The once-temporary installation was meant to end next year, but has just been extended again, indefinitely, after a $1 million refit.

There are other ways to view the rock too — follow the Uluru base walk, a 10-kilometer journey on a flat dirt path that can be completed in around 3.5 hours. If you’re looking for something faster, hire a bike, a Harley-Davidson or a Segway.

And for an insight how people live there today, Curtin Springs Station is a real-life example of a working cattle station. They also create their own paper from native grasses and are working on other ways to create interesting, sustainable attractions in an arid, sometimes inhospitable land.

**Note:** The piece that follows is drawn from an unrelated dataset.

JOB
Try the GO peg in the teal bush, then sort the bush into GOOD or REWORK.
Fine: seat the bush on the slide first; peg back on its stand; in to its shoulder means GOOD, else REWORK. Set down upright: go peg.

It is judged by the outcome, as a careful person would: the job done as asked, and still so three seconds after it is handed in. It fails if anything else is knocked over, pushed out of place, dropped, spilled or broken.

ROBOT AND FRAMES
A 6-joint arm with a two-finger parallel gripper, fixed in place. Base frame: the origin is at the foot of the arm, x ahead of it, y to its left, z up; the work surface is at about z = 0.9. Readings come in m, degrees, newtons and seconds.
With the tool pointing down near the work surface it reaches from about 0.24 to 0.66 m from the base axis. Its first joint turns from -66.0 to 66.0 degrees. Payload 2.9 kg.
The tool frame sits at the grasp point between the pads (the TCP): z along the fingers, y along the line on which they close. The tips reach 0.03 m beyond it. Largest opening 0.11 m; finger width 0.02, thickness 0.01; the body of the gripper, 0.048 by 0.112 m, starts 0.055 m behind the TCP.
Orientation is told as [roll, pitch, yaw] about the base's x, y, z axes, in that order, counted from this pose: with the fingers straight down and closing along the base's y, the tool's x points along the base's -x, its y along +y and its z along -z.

“Australia is a long-haul destination to start with and central Australia is an expensive destination to get to. And we want people’s experience when they get here to be the best that they could possibly have imagined, well better than the best that they could possibly have imagined that to be,” Severin said.

The message for tourists is that the climb may be closing, but the rock is still open for business. Book early and pack sensible shoes.